The High Court’s refusal to review the lower court ruling was met with cheers by Katy Parker, legal director for the ACLU’s North Carolina franchise, who declared that the “law is now settled, and we are very happy that nobody in Forsyth County will feel like a second-class citizen because of what they believe.”

ADF attorney Mike Johnson, who had presented Forsyth County’s case before the appeals court, told the Winston-Salem Journal that he was “surprised and disappointed” by the High Court’s refusal to review the case. “We really were expecting that the court would want to take a look at the case,” he said. “I think that this leaves a very important constitutional law issue essentially unresolved.”

Cortman pointed out that “America’s founders never shied away from referencing the God to whom they were praying when offering public invocations.” While expressing his disappointment over the High Court’s refusal, he emphasized that the Alliance Defense Fund would “continue to litigate in favor of the historical standard until the Supreme Court eventually hears a case that will clear up the confusion” over what, precisely, is permitted in public prayer.

The Supreme Court also refused to hear another prayer case, this one involving a school district in Delaware.
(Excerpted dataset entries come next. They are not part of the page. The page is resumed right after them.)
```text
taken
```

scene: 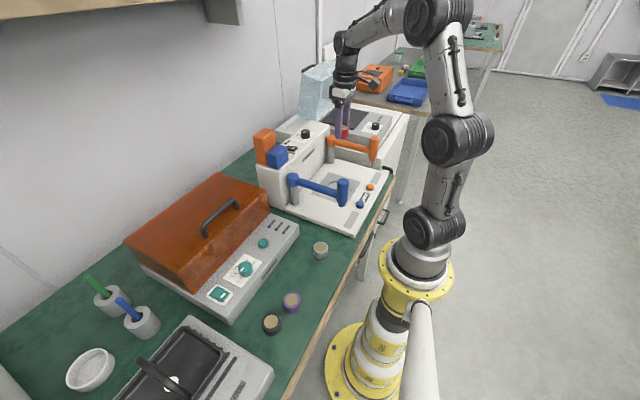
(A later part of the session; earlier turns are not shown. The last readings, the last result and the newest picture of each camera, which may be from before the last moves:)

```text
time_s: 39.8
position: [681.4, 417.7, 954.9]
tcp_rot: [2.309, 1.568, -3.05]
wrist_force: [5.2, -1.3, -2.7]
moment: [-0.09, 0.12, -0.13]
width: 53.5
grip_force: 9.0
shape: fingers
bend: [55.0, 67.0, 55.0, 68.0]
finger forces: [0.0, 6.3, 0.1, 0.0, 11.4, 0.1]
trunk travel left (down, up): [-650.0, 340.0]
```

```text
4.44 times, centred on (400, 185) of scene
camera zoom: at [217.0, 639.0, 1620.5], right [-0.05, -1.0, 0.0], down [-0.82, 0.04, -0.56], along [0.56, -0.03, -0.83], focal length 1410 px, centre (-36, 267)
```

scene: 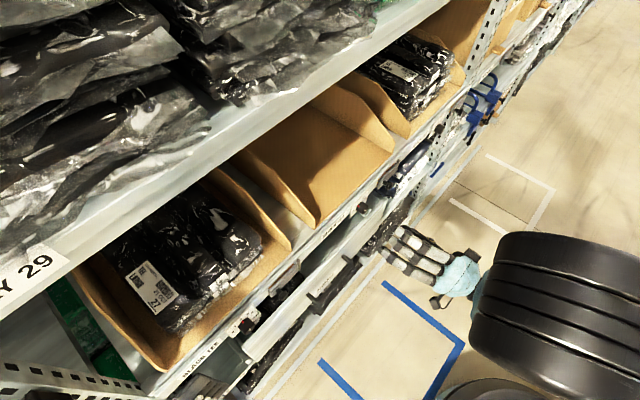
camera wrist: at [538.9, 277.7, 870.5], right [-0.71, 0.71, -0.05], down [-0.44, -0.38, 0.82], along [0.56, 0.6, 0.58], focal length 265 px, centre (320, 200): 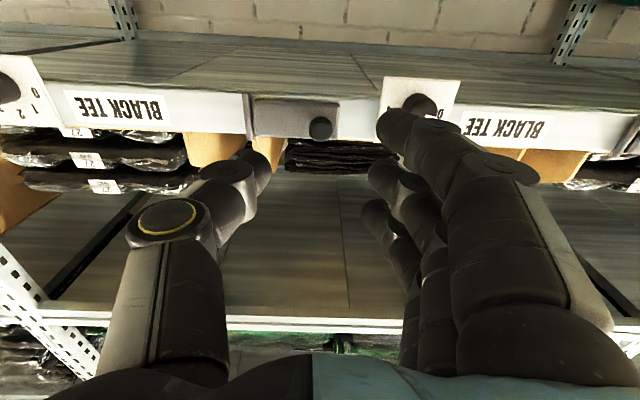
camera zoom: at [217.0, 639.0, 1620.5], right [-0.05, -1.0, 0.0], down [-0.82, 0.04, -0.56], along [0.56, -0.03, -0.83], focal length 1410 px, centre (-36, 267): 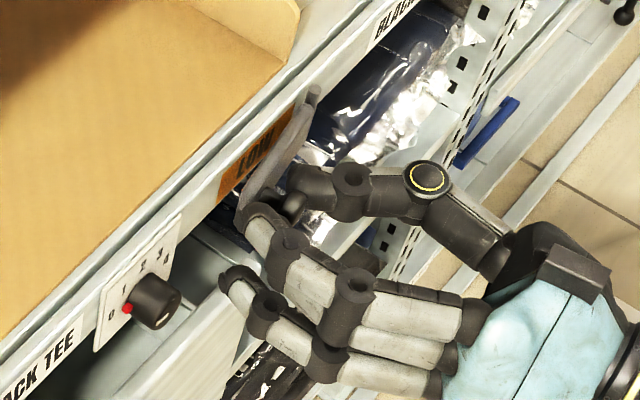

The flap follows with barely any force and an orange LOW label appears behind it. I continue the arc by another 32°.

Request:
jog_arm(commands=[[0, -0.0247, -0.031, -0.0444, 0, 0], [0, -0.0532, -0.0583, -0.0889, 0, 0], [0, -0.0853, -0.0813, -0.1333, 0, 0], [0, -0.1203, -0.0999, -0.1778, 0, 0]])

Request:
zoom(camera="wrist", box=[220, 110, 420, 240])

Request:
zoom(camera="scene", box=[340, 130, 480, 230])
As reported by The New American, in August the 3rd Circuit Court of Appeals ruled that prayer, with which Delaware’s Indian River School Board had begun their meetings since 1969, was unconstitutional and must stop. The district’s policy, formalized in 2004, stipulated that the prayers may be either sectarian or non-sectarian, and could included “the name of a Supreme Being, Jehovah, Jesus Christ, Buddha, Allah” — or some other religious personage.

But in 2005, reported the Associated Baptist Press (ABP), a Jewish couple sued the school district, saying that “they were harassed after speaking out against religious practices including prayers at graduations and board meetings. They claimed their daughter’s graduation was ruined when she, the only Jewish person in her class, had to listen to a minister pray in Jesus’ name.” The couple also claimed that their 11-year-old son had been targeted at school, called a “Jew boy,” and told he was responsible for Christ’s death. They said the harassment forced them to sell their home and move away.
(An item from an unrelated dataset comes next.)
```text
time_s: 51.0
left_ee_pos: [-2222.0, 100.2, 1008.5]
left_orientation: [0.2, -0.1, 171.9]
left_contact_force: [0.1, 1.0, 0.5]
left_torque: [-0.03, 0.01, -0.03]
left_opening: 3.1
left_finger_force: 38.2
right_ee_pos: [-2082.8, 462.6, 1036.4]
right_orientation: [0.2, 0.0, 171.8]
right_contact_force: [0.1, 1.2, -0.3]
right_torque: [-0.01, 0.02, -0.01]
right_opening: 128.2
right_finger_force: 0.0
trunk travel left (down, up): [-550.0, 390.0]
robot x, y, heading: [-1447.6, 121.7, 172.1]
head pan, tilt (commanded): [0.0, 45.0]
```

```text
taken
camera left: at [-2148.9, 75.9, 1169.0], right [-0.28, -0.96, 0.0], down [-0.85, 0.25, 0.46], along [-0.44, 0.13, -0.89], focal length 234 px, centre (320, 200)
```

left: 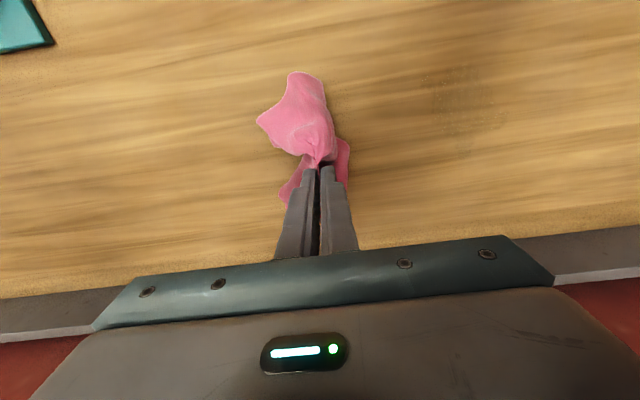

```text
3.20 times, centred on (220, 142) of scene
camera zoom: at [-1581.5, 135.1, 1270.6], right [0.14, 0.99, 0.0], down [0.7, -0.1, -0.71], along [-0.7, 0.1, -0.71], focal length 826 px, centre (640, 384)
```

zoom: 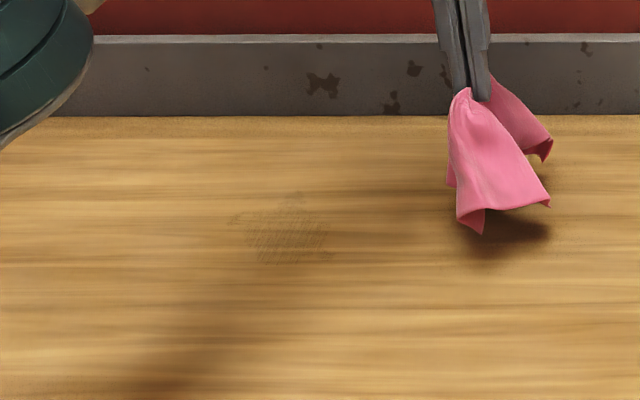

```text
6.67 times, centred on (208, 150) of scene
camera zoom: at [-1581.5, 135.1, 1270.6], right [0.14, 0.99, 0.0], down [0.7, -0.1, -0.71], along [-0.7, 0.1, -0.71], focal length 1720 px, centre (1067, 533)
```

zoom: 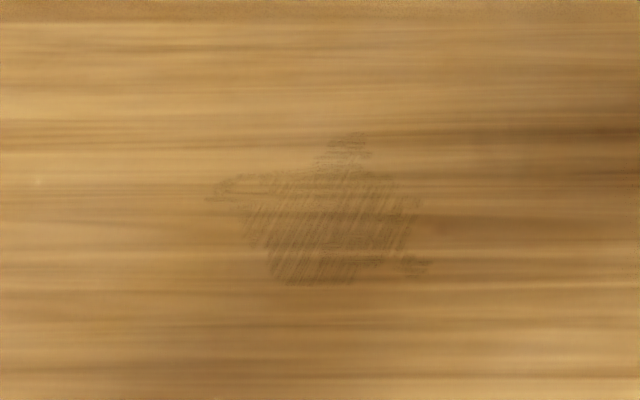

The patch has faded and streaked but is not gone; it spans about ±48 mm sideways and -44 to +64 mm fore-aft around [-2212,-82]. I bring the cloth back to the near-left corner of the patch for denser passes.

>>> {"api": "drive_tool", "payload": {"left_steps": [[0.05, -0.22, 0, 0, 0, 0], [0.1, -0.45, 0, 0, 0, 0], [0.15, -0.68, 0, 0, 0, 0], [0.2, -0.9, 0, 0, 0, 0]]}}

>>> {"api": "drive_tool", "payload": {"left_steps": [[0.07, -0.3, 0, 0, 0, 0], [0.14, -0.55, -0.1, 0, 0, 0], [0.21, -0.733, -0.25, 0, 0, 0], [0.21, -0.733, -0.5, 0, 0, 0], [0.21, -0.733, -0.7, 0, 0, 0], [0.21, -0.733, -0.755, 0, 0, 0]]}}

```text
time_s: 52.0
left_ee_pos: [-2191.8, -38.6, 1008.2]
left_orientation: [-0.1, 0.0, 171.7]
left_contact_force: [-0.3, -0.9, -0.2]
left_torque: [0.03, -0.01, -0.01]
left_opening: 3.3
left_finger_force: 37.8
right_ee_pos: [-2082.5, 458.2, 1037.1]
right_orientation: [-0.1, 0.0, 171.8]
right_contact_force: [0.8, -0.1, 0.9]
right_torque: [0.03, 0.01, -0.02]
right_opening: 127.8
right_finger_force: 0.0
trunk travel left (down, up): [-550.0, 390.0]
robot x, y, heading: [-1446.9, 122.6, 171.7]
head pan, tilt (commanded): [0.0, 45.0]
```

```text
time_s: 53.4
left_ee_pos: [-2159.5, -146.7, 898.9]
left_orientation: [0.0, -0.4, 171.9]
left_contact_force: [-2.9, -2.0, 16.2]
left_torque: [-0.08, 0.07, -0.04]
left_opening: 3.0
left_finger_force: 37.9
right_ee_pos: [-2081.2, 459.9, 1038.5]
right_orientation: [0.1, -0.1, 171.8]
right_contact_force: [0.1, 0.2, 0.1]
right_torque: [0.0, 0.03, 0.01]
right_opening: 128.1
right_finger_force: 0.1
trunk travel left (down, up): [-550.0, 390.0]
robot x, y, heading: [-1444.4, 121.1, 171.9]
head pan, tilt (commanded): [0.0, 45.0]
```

While most of the suit was settled in 2008, reported ABP News, “the issue of the school board’s prayer policy was left unresolved for a second set of parents who joined the case after it was originally filed.”

It was that element the 3rd Circuit Court of Appeals addressed, reversing a lower federal court decision in favor of the Indian River school board and ruling that the district’s policy violated the First Amendment’s supposed separation of church and state.

The school district had argued that the constitutionality of its prayer policy fell under the Supreme Court’s ruling in Marsh v. Chambers, which allows for deliberative or legislative bodies to begin their meetings with a prayer. But the appeals court ruled that because the school board’s focus was public education, and because children were often present at the meetings, the prayers were more like clergy-led invocations at graduation ceremonies, which courts have ruled are unconstitutional because students feel compelled to participate.

The court said that the First Amendment “does not require students to give up their right to participate in their educational system or be rewarded for their school-related achievements as a price for dissenting from a state-sponsored religious practice.”

To buttress its decision against the district, the appeals court cited the Supreme Court’s notorious 1962 Engel v. Vitale decision, one of a handful of cases which have been used over the past 50 years to reinforce a collective prayer ban in America’s public school classrooms. In that case the High Court declared that “it is neither sacrilegious nor antireligious to say that each separate government in this country should stay out of the business of writing or sanctioning official prayers and leave that purely religious function to the people themselves.”

Apparently satisfied that their predecessors had had their judicial say on the matter, the present-day Supreme Court justices refused to hear an appeal of the Indian River ruling.